- [PROVIDED MATERIAL]
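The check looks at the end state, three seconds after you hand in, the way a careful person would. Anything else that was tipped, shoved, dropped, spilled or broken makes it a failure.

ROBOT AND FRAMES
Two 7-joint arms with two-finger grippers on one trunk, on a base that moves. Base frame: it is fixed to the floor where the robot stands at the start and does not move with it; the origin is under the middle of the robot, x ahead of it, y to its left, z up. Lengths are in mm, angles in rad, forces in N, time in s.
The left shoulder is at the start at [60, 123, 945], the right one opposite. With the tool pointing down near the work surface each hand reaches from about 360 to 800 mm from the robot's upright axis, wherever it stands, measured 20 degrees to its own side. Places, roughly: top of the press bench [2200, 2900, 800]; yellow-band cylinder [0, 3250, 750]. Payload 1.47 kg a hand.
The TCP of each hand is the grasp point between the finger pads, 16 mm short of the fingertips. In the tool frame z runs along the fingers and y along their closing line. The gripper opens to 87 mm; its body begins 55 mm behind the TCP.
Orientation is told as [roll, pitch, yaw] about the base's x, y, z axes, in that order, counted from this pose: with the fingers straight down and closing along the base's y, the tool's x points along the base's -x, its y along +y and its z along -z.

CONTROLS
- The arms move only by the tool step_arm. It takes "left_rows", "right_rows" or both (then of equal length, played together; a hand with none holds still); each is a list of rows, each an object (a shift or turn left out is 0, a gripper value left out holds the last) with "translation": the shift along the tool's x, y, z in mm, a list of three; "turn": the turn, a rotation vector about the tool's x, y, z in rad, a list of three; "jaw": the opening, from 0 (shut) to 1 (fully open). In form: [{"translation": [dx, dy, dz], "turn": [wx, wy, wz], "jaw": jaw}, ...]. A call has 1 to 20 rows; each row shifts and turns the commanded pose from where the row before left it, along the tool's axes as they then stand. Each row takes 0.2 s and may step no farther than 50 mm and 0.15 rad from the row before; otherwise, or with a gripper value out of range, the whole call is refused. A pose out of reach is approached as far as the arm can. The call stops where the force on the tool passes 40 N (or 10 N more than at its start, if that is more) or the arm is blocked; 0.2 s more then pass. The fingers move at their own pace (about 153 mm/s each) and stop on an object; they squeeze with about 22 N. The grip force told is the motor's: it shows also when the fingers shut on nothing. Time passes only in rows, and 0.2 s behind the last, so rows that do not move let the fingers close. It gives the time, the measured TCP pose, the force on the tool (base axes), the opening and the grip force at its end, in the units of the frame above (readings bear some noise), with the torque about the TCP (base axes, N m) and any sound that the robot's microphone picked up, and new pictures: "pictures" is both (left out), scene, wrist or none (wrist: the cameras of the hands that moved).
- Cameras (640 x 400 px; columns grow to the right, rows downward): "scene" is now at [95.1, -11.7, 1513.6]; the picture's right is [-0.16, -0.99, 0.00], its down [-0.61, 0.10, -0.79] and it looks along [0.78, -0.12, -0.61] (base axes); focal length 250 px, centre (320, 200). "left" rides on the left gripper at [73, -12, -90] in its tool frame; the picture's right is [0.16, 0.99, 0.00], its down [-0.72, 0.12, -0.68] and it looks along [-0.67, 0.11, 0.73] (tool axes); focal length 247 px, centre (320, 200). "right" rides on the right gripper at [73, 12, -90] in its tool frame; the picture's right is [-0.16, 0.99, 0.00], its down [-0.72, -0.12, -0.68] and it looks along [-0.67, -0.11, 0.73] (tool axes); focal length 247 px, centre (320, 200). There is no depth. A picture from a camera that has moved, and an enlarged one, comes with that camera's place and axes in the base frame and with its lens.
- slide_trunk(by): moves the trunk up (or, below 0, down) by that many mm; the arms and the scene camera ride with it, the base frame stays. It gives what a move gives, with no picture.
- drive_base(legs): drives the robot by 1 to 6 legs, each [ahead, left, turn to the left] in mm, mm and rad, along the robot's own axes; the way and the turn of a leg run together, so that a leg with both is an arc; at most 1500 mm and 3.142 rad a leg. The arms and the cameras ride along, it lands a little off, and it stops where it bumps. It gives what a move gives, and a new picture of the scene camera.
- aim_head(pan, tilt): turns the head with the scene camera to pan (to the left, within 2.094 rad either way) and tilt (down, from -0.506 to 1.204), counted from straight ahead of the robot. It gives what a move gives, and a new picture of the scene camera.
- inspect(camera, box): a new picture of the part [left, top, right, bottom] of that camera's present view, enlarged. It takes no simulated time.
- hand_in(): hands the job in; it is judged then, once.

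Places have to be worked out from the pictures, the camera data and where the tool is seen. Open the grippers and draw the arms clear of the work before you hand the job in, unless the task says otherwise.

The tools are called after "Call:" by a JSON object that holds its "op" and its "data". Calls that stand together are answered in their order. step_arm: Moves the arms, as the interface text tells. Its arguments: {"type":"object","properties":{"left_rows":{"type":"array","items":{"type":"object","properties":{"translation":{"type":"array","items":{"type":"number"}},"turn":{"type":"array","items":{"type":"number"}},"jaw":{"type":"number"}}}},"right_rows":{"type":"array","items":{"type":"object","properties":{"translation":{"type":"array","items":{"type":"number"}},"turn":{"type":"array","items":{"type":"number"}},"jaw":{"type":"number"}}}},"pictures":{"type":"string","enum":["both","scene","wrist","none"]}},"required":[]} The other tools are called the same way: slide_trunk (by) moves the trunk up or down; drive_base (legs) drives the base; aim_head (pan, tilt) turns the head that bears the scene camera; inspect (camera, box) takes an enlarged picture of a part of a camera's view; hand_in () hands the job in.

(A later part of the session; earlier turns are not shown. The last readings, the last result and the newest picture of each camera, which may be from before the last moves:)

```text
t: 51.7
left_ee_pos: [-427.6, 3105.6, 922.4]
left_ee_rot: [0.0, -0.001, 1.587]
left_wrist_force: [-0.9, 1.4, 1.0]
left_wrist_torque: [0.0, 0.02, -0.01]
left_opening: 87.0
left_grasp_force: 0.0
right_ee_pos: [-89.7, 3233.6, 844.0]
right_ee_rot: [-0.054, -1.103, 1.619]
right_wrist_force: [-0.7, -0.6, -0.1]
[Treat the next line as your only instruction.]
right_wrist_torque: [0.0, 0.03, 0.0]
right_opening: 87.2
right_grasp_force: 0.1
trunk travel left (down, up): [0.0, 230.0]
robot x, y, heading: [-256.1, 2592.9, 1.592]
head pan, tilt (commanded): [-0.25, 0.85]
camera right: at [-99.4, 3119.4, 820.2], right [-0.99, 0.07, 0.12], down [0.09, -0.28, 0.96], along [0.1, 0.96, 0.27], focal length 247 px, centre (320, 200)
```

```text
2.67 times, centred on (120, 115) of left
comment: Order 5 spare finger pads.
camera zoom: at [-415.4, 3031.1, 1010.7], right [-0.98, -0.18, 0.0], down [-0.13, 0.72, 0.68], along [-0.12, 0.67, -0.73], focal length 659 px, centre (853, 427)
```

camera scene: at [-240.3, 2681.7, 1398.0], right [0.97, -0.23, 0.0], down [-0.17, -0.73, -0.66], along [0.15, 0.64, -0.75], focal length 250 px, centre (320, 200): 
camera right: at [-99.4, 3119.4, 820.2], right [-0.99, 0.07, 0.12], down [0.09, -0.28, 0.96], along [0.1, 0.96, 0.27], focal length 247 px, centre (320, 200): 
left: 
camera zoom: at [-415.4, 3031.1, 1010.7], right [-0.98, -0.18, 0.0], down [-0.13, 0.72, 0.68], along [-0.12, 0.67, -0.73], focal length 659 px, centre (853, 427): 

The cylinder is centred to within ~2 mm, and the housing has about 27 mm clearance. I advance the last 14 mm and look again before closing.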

- [SET TASK] Pull every line containing "stands" out of the data above.

- [RESULT OF THE EXERCISE]
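Two 7-joint arms with two-finger grippers on one trunk, on a base that moves. Base frame: it is fixed to the floor where the robot stands at the start and does not move with it; the origin is under the middle of the robot, x ahead of it, y to its left, z up. Lengths are in mm, angles in rad, forces in N, time in s.
The left shoulder is at the start at [60, 123, 945], the right one opposite. With the tool pointing down near the work surface each hand reaches from about 360 to 800 mm from the robot's upright axis, wherever it stands, measured 20 degrees to its own side. Places, roughly: top of the press bench [2200, 2900, 800]; yellow-band cylinder [0, 3250, 750]. Payload 1.47 kg a hand.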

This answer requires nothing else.